Paige did answer that.
Woody aspires to be Dan Shaughnessy.
I think playing in the NL West, in Denver you should be around 50% contending for the division.
As far as a title? Maybe once a decade unless you end up with a Pujols or an A-Rod type player.
That's not really true, as Paige ought to know. The 2010 team was in contention all year, and with two weeks left in the season, they were one game back in the NL West at 82-66. They proceeded to lose 13 of their last 14 games and ended up 9 back, so if you just look at the final standings, you might think they were never in it. But they were contenders.
I do think being out of the race for 11 out of 13 years, especially with the Dodgers fighting with one hand tied behind their back due to shitty ownership, is not good enough to keep your job. The book on O'Dowd before 2007 was that he was a habitual plan-switcher who couldn't settle on how to make the Rockies competitive in Coors Field. He then sorta-stumbled on a plan of using young players and guys he drafted after years of picking near the top of the draft, then switched again to expensive veterans with predictable results.
Signing Cuddyer was really dumb, but giving Todd Helton a contract extension when he was already in decline due to age and a bad back was equally dumb.
But if you count 2005 as a change in organizational philosophy (the first year in their youth movement), they've contended 3 times in 8 years, counting this year as a non-contending year. (They were a game back on Sept 18 in 2010 before shitting the bed, that's contending, right?)

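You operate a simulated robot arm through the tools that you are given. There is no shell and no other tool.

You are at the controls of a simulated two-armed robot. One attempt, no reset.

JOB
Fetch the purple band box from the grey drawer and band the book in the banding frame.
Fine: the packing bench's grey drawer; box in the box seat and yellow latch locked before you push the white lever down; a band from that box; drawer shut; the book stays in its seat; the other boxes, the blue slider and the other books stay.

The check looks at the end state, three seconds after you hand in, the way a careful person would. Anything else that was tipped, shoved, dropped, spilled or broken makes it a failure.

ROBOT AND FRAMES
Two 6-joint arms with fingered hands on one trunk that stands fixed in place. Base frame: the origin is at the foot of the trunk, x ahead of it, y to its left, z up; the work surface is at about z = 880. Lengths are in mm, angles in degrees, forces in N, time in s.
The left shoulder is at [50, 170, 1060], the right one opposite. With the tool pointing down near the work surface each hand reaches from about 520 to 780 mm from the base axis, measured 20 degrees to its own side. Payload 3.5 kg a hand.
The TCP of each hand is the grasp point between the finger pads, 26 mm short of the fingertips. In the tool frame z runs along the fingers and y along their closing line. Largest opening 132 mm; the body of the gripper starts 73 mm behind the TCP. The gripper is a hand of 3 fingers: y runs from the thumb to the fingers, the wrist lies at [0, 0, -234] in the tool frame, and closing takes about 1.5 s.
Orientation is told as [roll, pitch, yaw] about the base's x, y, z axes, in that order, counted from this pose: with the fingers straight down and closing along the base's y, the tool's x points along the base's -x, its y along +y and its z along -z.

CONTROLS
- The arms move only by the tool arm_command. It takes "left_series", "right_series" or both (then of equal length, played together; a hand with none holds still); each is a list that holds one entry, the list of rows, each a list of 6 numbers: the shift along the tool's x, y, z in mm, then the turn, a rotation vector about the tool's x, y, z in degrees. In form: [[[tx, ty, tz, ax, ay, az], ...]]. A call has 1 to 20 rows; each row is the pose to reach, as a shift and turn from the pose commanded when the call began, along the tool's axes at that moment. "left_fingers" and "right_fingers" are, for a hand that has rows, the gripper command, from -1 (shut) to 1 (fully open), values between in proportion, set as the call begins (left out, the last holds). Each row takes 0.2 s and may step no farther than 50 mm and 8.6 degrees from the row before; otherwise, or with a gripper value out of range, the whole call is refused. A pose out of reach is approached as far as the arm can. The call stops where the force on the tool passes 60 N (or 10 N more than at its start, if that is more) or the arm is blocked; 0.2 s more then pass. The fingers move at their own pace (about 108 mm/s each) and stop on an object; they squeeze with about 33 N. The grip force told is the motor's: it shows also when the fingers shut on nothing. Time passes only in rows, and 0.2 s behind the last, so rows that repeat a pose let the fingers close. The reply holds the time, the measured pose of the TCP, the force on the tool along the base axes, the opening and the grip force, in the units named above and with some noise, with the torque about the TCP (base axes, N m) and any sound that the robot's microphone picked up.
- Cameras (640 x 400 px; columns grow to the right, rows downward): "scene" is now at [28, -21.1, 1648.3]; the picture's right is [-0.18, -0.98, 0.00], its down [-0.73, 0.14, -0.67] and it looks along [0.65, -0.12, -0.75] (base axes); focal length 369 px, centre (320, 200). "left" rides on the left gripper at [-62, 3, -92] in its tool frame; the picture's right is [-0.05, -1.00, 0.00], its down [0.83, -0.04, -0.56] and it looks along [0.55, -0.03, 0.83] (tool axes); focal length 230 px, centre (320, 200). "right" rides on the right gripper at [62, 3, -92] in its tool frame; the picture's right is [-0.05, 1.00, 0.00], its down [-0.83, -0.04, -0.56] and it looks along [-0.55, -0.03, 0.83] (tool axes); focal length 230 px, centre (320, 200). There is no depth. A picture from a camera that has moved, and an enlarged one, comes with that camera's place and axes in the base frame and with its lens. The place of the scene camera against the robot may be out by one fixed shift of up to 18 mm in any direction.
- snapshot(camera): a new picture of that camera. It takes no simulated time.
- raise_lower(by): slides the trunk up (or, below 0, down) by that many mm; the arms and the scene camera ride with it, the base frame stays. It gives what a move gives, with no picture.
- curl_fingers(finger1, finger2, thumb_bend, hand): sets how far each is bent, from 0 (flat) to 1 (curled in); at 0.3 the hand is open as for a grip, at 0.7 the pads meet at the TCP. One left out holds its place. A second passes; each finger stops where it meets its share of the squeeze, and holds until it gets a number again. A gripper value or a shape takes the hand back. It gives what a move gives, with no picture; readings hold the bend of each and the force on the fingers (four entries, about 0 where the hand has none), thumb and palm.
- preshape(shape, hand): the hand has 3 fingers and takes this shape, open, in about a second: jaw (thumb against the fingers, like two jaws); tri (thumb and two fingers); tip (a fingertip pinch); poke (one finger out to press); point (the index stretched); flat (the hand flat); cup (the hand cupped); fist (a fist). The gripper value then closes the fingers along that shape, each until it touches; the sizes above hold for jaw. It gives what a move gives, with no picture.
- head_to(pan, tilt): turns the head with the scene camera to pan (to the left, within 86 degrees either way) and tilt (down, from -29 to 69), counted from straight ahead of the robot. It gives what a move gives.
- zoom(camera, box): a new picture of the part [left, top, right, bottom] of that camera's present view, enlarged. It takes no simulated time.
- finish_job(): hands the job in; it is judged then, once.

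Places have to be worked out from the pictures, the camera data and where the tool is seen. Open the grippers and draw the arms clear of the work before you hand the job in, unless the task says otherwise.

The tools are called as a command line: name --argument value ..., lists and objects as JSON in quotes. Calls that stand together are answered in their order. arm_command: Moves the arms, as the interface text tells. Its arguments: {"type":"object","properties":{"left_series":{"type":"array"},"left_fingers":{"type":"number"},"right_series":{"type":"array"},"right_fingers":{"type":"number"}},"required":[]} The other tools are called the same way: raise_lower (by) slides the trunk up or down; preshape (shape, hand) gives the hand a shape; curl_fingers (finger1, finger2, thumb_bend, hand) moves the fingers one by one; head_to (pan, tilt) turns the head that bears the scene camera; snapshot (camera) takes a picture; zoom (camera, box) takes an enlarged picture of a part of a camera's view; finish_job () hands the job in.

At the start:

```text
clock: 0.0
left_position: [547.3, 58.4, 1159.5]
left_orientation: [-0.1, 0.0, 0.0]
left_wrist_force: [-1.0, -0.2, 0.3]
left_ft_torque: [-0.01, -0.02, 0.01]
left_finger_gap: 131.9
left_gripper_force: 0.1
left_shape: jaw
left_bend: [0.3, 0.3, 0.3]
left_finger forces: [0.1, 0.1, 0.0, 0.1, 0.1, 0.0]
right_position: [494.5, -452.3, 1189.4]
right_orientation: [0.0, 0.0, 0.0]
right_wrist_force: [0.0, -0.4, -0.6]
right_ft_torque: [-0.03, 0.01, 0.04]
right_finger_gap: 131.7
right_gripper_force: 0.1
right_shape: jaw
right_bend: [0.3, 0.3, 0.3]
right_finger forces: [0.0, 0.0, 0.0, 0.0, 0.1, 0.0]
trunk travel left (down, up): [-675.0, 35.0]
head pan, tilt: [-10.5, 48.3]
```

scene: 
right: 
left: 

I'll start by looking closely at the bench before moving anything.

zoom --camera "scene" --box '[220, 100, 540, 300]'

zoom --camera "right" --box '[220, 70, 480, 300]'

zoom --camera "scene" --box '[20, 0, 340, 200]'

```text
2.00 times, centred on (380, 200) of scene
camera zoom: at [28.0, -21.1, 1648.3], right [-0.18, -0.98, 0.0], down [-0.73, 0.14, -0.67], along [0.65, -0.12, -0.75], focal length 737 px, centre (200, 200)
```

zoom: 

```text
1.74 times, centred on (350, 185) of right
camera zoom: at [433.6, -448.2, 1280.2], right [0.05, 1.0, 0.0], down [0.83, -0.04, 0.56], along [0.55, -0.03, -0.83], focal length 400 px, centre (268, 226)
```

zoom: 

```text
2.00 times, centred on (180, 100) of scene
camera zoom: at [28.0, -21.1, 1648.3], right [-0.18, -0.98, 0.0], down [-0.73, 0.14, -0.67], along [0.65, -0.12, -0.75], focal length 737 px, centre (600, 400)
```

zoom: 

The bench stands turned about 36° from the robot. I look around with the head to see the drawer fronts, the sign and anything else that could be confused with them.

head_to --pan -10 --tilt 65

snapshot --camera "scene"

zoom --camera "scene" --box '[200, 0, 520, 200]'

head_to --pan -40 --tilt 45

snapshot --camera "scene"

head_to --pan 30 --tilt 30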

The 8 years have been a lot better than the previous 12. (O'Dowd obviously has a hand in some of the failures of those earlier years.) I don't know if that's enough to save his job. I also find it interesting that O'Dowd has acted more Tracy-like (throwing people under the bus) than Tracy.
I see what you did there.
The Helton extension doesn't really bother me in isolation, as long as they realized it was time to start his transition into platoon first baseman/pinch hitter/elder statesman. Sure Helton would be overpaid, but I don't have any problem with keeping one of the best players in franchise history around a little longer than is strictly necessary.
But they already have Jason Giambi in that role, which means it's impossible to bring in a RH first baseman to spell Helton. And it doesn't seem to have occurred to the Rockies that Helton was going to get old someday; they have exactly zero young first basemen on the horizon. In that Woody Paige spring training piece I linked to earlier, he says: "Cuddyer (on a three-year deal) will be in right until 2014 and, presumably, move to first when Helton retires." That's not a plan; that's just pathetic.
Only contending three times in eight years, especially in a weak division, shouldn't be nearly enough to save a job that has encompassed 12 seasons of mostly failures.
The other angle there was re-working Helton's existing contract, which called for a $19.1M salary in 2011 with a $4.6M buyout on the option for 2012.
The Rockies have supposedly been around ownership's payroll ceiling the past few seasons, so looking at the moves they made between that re-working and the 2011 opener, I guess the biggest thing it enabled them to do was re-sign De la Rosa, who then blew out his elbow:
*Re-signed De la Rosa
*Tulo re-extension (2011 salary didn't change)
*CarGo extension (I think he was already pre-arb for 2011)
*Betancourt extension (already signed for 2011, 2011 salary didn't change)
*Belisle extension (already signed for 2011, 2011 salary didn't change)
*Hammel deal (2-yr deal, bought out some arb years)
*Lindstrom deal (2-yr deal, avoiding arb)
At least we now know that O'Dowd posts here under the "Davo" handle:
I still don't get the one sentence paragraph thing that sports columnist do now.
It's not so much "now" as a traditional thing, from when sports columns appeared as actual columns on a newspaper page, a couple inches wide. One sentence paragraphs look best that way. I remember looking at Rick Telander's section of the Sun-Times website fifteen years ago and saying "Man, these articles look kind of weird with all this white space."
Speaking of which...Tommy Hutton was going on today about how Matt Cain seems to have the same pitching to the score ability that Jack Morris had.
I quickly clicked over to the Twins where Blyleven was yakking about the protection Prince Fielder provides for Cabrera.
(threw clicker into mudshitter)
Actually, I think Cain has the same pitching to the score thing that Bert Blyleven is alleged to have had.
Not only that, but they had no walks. Mat Latos had a perfect BABIP and K/BB rate, and suffered from no errors. And he still allowed five runs. First time since 1971 (McClain) that a starter allowed 5 HRs, no other hits, and no walks.
It's a good thing he has that or he might be having one of the worst years of his career offensively so far!
I will give him a lot of credit for selling high on Ubaldo, although it makes me a bit curious about what they knew and when they knew it.